In his message for the World Day of Peace (Jan. 1), Pope Francis calls attention to the effects of war and violence on those human beings who are most vulnerable. Among them are migrants, the infirm, the unemployed, those imprisoned and the unborn.

War and violence break things, rupture relationships and displace people from the safety of their homes. As we pray for migrants in the weeks following our Jan. 8 celebration of the Epiphany, the consequences of war and violence in the displacement of families and vulnerable people could hardly be more graphic.

Those pouring into the United States through our southern border are largely (though not exclusively) from Central American countries, where gangs, drugs and violence have rendered neighborhoods socially and economically unstable, dangerous and disruptive -- especially to young people who, without employment, cannot support themselves, let along even contemplate a family.

In Europe, we see hordes of migrants from war-ravaged countries in the Middle East and Africa virtually pounding at the doors -- sometimes even violently -- seeking refuge in countries with Christian and other humanitarian sensibilities that now find their resources strained beyond capacity.

Again, most of the recent migrants are seeking refuge from the war and violence that has driven them away from their homelands, where they would otherwise, no doubt, prefer to have remained.

A different force led the Magi who traveled from "the East." They came to Bethlehem not to escape, but to find the truth, represented to them by a shining star. They saw in the cradle, where the infant Savior lay, a goal and a meaning that they worshipped and venerated. That would change their lives forever.

Some of that hope and wonder drives immigrants.
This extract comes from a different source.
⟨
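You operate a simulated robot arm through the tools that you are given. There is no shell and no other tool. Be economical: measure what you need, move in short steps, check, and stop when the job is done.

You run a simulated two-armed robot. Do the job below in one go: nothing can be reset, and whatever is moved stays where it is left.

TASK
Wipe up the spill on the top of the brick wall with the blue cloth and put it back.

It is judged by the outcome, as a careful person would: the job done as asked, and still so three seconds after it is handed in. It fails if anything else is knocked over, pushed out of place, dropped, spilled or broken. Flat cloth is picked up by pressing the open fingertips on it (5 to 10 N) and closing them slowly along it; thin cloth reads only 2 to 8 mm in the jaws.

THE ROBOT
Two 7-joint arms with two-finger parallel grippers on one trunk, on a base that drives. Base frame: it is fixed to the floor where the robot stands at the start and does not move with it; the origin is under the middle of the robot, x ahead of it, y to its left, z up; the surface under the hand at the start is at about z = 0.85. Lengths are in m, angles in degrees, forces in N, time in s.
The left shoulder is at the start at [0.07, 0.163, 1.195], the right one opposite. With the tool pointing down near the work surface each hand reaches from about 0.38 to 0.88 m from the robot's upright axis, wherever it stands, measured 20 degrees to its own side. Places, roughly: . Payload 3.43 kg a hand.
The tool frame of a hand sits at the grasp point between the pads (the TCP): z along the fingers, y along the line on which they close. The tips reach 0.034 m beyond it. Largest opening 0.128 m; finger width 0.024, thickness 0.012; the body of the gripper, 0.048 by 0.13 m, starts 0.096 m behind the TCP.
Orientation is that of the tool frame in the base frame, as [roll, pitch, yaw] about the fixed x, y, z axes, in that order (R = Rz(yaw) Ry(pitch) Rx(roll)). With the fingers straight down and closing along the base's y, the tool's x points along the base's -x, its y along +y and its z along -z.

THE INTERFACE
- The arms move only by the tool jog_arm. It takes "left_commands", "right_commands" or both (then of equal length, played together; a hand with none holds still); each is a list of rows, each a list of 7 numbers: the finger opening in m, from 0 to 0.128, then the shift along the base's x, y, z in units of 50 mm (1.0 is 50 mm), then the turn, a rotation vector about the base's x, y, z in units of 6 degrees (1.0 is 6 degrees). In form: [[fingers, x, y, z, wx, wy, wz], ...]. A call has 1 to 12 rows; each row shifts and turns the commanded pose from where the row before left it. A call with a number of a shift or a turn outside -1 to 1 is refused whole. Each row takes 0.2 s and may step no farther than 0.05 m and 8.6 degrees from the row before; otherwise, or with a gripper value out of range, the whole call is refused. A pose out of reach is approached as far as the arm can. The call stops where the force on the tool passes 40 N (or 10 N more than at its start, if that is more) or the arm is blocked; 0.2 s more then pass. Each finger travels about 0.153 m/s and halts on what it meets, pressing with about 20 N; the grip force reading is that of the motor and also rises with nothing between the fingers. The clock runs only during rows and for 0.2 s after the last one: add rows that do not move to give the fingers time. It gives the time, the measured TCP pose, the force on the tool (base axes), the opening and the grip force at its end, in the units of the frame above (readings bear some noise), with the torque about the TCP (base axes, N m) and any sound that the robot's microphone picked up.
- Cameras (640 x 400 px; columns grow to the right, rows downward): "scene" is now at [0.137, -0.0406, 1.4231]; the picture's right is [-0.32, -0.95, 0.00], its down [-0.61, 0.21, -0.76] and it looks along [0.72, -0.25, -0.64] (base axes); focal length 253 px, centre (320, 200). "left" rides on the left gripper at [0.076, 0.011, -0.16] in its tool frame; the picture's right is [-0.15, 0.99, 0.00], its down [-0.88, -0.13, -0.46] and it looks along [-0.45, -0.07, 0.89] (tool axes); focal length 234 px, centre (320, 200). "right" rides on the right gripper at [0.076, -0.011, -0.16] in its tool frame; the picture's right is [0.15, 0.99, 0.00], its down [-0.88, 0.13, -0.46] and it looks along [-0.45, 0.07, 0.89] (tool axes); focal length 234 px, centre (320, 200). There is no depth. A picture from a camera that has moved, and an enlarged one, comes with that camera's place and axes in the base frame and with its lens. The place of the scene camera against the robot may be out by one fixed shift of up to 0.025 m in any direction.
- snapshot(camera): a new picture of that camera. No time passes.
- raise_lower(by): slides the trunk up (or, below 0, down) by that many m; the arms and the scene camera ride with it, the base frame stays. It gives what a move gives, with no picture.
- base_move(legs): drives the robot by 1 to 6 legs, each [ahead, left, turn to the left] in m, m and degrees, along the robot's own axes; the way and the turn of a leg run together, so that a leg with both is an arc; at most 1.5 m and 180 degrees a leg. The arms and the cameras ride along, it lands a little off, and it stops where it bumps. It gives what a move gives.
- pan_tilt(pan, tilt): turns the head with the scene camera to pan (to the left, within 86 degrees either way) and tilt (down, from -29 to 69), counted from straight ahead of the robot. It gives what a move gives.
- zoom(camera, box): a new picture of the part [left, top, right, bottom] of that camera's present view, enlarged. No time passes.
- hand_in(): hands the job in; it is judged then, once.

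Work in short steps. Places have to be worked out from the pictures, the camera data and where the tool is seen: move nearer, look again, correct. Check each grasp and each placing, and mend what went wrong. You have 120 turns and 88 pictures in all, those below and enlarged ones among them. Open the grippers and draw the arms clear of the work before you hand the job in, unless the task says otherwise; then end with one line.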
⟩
The host country represents hope for something better, more secure, more stable. Unfortunately, this hope does not always materialize, as differences of culture, religion and language turn encounters into conflicts, creating enormous economic, political and legal challenges for the receiving countries.

Some 250 years of historical experience in a country whose very origins are synonymous with refugees from political and religious oppression leads most of us, one might say, constitutionally to open our minds and hearts to immigrants.

Yet, we can empathize with both migrants and host countries losing patience, strained beyond their limits. Quite clearly, resolution seems almost impossible without peace and stability in the homelands from which the waves of migrants are coming today.

As we pray and work for solutions, two temptations need to be resisted, each of which would make the task more difficult, if not impossible. As we seek to navigate through troubled waters, these two temptations are like the mythical rocks, Scylla and Charybdis, which, in our current context, would wreck the ship of state seeking safe passage through two bad alternatives.

The first temptation is a romanticized appeal to an idealized America of another era, when most of our ancestors arrived at our shores.

In the first place, socio-economic and political circumstances were quite different then, and demographic conditions, though not without notable incidents of conflict and confrontation, were far more conducive to settling in ethnic communities.

The so-called "melting pot" theory has been largely discredited. Any eventual enculturation was a long and difficult process that approached more the harmonic detente of a mosaic than the compromised blend of a stewpot.

The second temptation would be to dismiss summarily as naïve and romantic any attempt to develop the tools and strategies to enable us to encounter and accommodate migrants, especially displaced families, who are determinably disposed to live and work in a new country, respectful of its laws and customs.

All human encounters entail a give and take, as well the acceptance of boundaries that require mutual respect, patience, a certain commonality of language and following "house rules."

A wall or an electric fence is certainly a boundary, but really more of a barricade to any encounter. A gate or a door is also a boundary, but one that offers hope for an encounter, sooner or later, so long as mutually agreeable terms for passage can be reached.

The reason we are observing National Migration Week Jan. 8-14 is because we recognize, first of all, the need for both prayer and hard work. We pray for inspiration to listen to the guidance of the Holy Spirit, which, as Christians, is always mediated through one another, as we remain disposed in good faith, trusting that the Spirit will work through us.

We also pray for those who are in positions of leadership: that they will have the courage, wisdom and perseverance to avoid those two temptations that would lead us nowhere.

Finally, we pray for all migrants who are suffering pain, anxiety and hardships due to the uncertainty of their future and the instability of their current status. May our trust in God and God's work in us together lead all of us to hope and peace.